GIVEN INSTRUCTION 1: Look in the material below for the line with "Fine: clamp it" and the line with "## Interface", then set down exactly those two lines and all lines between, nothing more. The answer is a Markdown table with a number under Position and the line under Text; leave empty lines out.

GIVEN TEXT:

A double bill of feminist cinema runs at the VIFF Centre from March 7 to 17

Housewife of the Year unpacks a long-running Irish TV show, while There’s Still Tomorrow follows a working-class Italian woman in the 1940s

SPONSORED POST BY VIFF

Housewife of the Year.

 
 

Two award-winning films coming up at the VIFF Centre will illuminate the historical expectations placed on women and the courage it takes to defy them.

Irish filmmaker Ciarin Cassidy’s Housewife of the Year reminds viewers that times have changed (even if some politicians may want to turn the clock back). This mind-boggling documentary reveals how 30 years ago, women in Ireland would compete for the honour of Housewife of the Year—and a $500 stove—on a long-running and very popular TV show of the same name. Key attributes for a contestant included culinary skills, an affable personality, and even temperament.

The show ran for nearly three decades, but ironically fizzled out very quickly once its creators adopted a gender-neutral Homemaker of the Year stance. In her 2024 film, Cassidy tracks down many of the winners, most of whom are as bemused as the viewers about their own participation in this ritual. Their stories are often poignant, sometimes heartbreaking, and also droll. The result is a work that secured the Best Documentary Jury Award at Newport Beach Film Festival in California and Best Irish Feature Documentary at the Galway Film Fleadh.

INFORMATION SHOWN:
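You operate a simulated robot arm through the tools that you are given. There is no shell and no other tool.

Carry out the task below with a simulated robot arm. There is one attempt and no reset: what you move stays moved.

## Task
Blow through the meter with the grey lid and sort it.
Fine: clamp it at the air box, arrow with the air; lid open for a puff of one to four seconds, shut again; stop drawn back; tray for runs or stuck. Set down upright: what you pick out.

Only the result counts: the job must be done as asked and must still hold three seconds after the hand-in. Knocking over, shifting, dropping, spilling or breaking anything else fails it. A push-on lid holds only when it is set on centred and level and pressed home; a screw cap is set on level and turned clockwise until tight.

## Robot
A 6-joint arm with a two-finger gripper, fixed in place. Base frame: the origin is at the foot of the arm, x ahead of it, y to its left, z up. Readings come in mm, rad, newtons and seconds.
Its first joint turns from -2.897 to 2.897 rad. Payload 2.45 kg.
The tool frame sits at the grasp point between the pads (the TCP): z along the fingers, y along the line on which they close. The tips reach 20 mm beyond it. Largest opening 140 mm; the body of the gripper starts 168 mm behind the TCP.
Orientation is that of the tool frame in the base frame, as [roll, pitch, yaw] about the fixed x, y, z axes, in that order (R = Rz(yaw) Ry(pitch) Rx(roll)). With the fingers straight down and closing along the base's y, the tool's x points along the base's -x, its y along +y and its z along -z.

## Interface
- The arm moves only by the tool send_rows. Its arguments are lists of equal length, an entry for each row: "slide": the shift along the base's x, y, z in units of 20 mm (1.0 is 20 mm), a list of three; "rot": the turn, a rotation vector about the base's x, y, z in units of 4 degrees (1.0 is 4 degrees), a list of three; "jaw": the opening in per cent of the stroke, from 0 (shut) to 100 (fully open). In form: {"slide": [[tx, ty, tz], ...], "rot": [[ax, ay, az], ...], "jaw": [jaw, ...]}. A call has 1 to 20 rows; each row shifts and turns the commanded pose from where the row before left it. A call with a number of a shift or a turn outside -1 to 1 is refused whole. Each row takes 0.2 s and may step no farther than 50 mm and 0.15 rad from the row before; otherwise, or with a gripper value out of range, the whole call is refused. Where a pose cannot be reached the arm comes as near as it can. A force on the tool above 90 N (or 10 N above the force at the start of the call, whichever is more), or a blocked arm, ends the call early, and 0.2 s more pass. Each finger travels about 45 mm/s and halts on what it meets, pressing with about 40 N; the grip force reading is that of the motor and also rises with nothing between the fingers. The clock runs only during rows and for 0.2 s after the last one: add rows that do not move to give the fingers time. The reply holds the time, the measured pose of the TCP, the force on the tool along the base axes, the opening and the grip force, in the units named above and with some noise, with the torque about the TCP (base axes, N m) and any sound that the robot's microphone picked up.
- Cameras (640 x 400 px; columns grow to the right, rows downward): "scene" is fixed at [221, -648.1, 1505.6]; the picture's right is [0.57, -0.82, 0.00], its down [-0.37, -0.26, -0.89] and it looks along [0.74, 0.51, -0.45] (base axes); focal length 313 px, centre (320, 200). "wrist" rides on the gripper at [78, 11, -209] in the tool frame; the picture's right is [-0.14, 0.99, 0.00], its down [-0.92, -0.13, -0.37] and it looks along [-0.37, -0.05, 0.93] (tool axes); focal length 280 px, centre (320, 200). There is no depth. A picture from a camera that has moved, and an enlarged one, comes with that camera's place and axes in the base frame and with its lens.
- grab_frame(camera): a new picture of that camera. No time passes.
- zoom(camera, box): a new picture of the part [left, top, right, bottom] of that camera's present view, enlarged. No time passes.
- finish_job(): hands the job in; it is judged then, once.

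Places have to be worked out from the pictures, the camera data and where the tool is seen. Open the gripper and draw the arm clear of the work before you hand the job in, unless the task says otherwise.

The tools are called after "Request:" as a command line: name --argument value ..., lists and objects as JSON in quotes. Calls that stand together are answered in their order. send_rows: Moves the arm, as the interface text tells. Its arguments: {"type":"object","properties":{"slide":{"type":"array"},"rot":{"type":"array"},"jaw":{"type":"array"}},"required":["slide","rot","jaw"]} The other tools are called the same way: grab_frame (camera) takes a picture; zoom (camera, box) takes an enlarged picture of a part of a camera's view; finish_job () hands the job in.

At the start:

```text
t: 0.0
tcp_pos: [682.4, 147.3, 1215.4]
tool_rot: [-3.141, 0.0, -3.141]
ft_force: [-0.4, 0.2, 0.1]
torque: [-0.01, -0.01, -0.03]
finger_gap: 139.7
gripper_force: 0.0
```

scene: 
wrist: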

GIVEN INSTRUCTION 2: I need one stretch of the given text verbatim, from "A double bill" to "of the Year.".

TASK SOLUTION 1:
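| Position | Text |
|---|---|
| 1 | Fine: clamp it at the air box, arrow with the air; lid open for a puff of one to four seconds, shut again; stop drawn back; tray for runs or stuck. Set down upright: what you pick out. |
| 2 | Only the result counts: the job must be done as asked and must still hold three seconds after the hand-in. Knocking over, shifting, dropping, spilling or breaking anything else fails it. A push-on lid holds only when it is set on centred and level and pressed home; a screw cap is set on level and turned clockwise until tight. |
| 3 | ## Robot |
| 4 | A 6-joint arm with a two-finger gripper, fixed in place. Base frame: the origin is at the foot of the arm, x ahead of it, y to its left, z up. Readings come in mm, rad, newtons and seconds. |
| 5 | Its first joint turns from -2.897 to 2.897 rad. Payload 2.45 kg. |
| 6 | The tool frame sits at the grasp point between the pads (the TCP): z along the fingers, y along the line on which they close. The tips reach 20 mm beyond it. Largest opening 140 mm; the body of the gripper starts 168 mm behind the TCP. |
| 7 | Orientation is that of the tool frame in the base frame, as [roll, pitch, yaw] about the fixed x, y, z axes, in that order (R = Rz(yaw) Ry(pitch) Rx(roll)). With the fingers straight down and closing along the base's y, the tool's x points along the base's -x, its y along +y and its z along -z. |
| 8 | ## Interface |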

TASK SOLUTION 2:
A double bill of feminist cinema runs at the VIFF Centre from March 7 to 17

Housewife of the Year unpacks a long-running Irish TV show, while There’s Still Tomorrow follows a working-class Italian woman in the 1940s

SPONSORED POST BY VIFF

Housewife of the Year.